(QUOTED TEXT)
Riporto, qui di seguito, un intervento dello studioso Luigi Catalano, dirigente alla Dirclassica (MIUR).

"La scuola italiana, nel corso degli ultimi vent'anni, è stata oggetto di serie riflessioni, tradotte poi in interventi legislativi volti ad adeguarla al passo dei tempi; con amarezza e obiettività dobbiamo però riconoscere che il più delle volte ha "perso il treno"... e non ha saputo cogliere in tempo e soprattutto in profondità la portata e il significato di alcuni cambiamenti. Per la scuola media, ad esempio, sono emblematici i Programmi del 1979, che ancor oggi, in molte realtà vengono disattesi, oppure la Legge 517 che indicava nella Programmazione lo strumento operativo del Collegio Docenti, dei Consigli di Classe, del singolo docente. In moltissime scuole essa è, a tutt'oggi, quella pratica burocratica necessaria per stare "in regola", aggiornata alla meglio anno dopo anno, che non ha nulla a che fare con la prassi gioirnaliera della scuola, non funziona da strumento orientante le scelte del docente o del Consiglio di classe, è lettera morta, e resta chiusa, ben custodita, in un cassetto. Eppure, allora era parsa come una rivoluzione: finalmente permetteva di abbandonare la logica del programma, della sterile trasmissione di una massa di contenuti.

(SUPPLIED INFORMATION)
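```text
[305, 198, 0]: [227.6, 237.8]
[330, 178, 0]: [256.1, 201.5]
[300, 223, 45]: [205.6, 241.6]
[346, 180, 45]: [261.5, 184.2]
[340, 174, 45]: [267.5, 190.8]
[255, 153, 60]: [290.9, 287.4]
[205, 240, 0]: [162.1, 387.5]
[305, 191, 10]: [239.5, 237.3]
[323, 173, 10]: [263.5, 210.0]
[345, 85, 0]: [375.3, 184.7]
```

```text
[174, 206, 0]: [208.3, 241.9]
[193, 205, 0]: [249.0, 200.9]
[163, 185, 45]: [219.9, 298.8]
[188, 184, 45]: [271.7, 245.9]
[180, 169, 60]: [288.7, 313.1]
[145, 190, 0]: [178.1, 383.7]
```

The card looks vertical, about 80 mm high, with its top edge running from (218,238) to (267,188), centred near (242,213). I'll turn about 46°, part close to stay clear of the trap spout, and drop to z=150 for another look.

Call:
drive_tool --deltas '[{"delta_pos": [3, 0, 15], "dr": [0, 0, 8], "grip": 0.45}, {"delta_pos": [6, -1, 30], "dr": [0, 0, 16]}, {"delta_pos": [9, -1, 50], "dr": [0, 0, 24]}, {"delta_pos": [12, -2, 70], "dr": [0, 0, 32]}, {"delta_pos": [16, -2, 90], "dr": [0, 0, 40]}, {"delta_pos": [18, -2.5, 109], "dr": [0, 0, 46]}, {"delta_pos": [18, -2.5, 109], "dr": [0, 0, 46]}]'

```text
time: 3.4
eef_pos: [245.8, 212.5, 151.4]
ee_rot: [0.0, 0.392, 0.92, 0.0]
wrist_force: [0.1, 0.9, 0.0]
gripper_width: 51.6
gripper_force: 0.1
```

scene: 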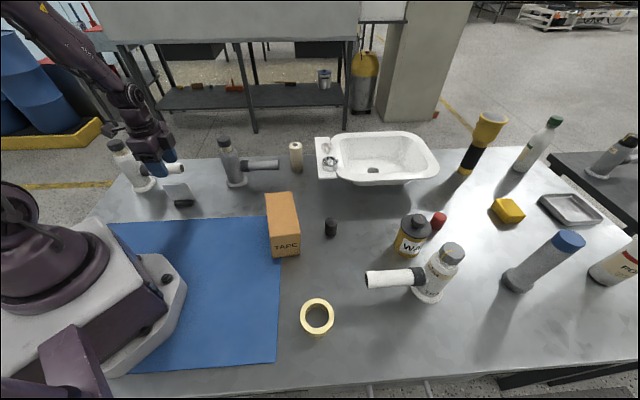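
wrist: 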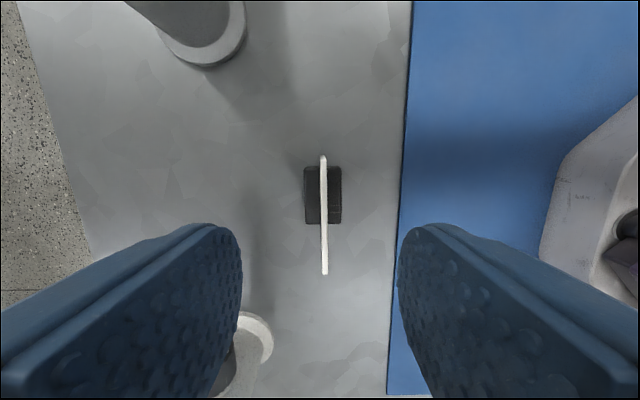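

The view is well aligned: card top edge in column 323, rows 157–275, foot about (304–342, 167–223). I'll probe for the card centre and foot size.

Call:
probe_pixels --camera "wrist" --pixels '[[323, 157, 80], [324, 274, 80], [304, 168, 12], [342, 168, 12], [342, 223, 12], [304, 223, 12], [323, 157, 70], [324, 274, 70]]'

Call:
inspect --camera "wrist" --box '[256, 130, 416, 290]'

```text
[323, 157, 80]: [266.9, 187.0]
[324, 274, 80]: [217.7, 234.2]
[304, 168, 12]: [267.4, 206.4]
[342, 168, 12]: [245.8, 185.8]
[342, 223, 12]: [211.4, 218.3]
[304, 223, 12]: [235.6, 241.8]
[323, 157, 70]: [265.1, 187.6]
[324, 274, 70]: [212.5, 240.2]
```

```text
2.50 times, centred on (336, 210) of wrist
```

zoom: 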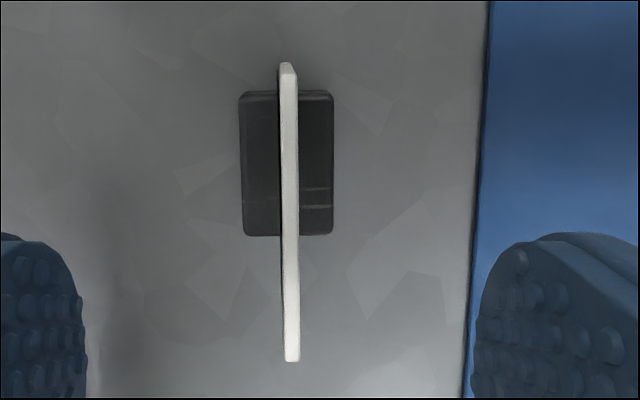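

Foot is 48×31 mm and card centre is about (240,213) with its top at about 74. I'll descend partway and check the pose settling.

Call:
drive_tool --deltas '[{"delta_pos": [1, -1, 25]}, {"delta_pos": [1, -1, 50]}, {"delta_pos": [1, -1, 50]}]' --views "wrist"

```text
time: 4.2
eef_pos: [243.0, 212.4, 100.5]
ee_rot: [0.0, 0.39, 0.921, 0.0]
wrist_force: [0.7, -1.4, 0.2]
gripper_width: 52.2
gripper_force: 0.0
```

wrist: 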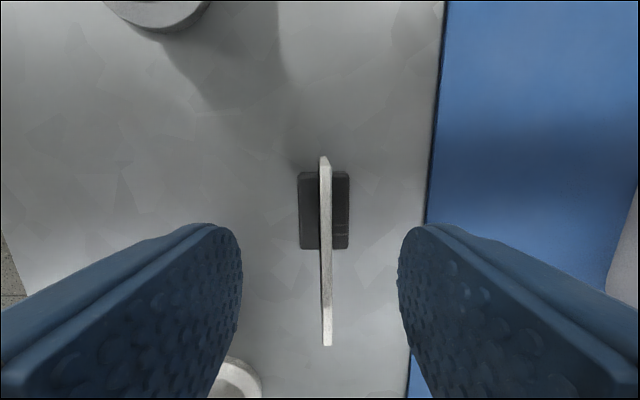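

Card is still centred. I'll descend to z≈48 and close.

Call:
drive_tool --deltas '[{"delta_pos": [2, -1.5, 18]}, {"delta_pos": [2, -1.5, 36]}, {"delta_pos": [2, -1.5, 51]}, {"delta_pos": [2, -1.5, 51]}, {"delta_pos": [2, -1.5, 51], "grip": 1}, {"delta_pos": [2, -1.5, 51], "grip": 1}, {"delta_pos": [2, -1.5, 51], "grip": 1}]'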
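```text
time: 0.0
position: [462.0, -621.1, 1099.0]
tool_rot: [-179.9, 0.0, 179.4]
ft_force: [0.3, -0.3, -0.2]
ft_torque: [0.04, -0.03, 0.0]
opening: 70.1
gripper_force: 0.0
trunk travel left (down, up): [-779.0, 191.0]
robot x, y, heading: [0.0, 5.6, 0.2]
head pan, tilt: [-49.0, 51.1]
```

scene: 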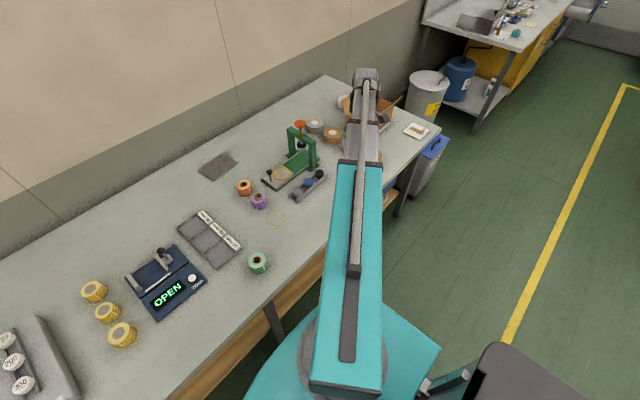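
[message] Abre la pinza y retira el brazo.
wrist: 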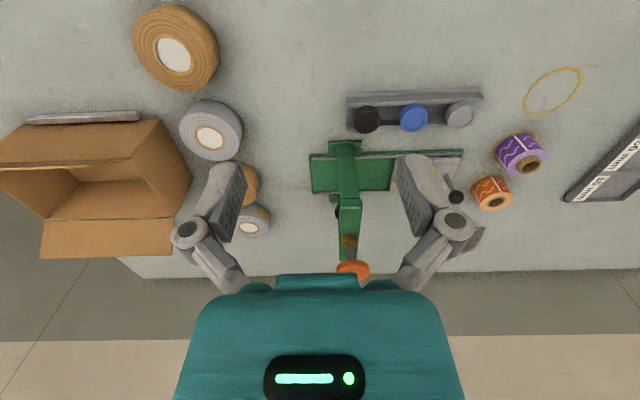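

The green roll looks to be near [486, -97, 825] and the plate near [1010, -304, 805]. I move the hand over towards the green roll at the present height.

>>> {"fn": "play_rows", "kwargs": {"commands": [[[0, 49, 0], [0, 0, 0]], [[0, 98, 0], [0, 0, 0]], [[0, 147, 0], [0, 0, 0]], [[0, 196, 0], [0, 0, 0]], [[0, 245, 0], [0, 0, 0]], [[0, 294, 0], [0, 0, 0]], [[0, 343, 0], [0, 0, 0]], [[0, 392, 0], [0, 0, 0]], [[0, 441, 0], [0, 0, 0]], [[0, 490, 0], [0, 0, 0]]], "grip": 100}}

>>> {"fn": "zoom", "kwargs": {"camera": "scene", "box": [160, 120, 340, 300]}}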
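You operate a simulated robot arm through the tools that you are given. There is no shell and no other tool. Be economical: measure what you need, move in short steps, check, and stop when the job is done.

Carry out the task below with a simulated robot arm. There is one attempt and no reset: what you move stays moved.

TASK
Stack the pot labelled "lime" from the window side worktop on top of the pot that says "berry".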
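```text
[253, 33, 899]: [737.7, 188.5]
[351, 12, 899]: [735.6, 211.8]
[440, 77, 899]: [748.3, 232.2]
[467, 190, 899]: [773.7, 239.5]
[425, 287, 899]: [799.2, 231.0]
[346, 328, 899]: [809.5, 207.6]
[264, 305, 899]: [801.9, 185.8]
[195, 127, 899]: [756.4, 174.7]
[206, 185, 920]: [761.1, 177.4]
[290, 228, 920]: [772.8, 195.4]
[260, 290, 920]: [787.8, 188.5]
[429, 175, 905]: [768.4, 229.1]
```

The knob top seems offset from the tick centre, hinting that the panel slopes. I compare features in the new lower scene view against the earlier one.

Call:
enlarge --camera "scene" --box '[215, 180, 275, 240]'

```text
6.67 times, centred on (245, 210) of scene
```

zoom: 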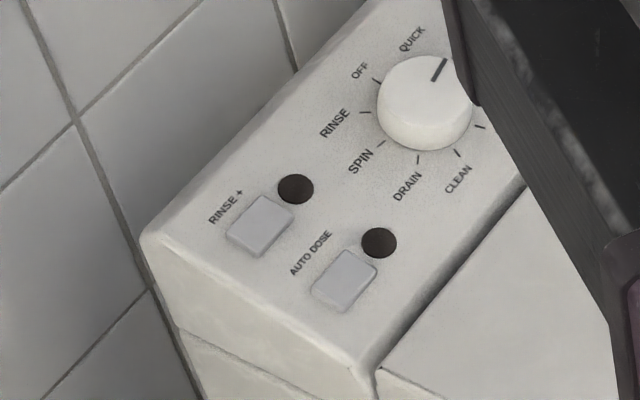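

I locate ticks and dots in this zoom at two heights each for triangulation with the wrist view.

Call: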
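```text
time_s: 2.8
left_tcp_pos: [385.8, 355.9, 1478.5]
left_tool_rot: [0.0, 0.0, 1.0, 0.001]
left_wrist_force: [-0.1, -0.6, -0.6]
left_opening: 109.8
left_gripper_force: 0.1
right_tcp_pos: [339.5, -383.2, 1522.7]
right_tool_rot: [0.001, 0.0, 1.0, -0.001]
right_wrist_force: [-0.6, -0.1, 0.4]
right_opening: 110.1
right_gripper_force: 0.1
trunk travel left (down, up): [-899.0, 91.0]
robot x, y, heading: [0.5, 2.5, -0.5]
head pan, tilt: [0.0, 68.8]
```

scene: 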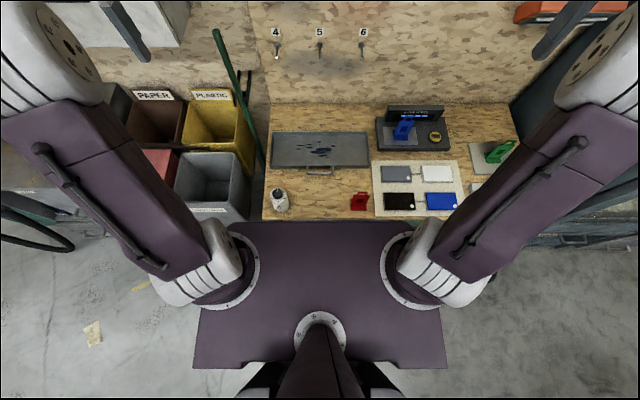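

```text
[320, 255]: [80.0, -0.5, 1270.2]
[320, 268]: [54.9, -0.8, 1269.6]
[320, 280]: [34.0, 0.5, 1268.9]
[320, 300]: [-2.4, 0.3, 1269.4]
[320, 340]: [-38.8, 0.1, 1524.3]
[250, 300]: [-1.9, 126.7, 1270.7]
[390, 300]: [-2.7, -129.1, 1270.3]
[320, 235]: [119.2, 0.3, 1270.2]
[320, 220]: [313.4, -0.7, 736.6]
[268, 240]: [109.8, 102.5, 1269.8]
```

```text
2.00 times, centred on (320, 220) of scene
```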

(WHAT YOU HAVE TO DO) Pick up the quoted text at the point where it stops and go on.

(RESULT)
E' lecito allora chiedersi se l'introduzione delle nuove tecnologie didattiche equivarrà a realizzare di per sè una "rivoluzione" nella scuola, o se anch'esse saranno assorbite insieme a tutti gli altri elementi senza essere "sale", fermento dell'insieme. Il rischio è reale, ed è dato da vari fattori, atteggiamenti, modalità attuative che intervengono in questo nuovo scenario"

Riflettiamo.

Maurizio.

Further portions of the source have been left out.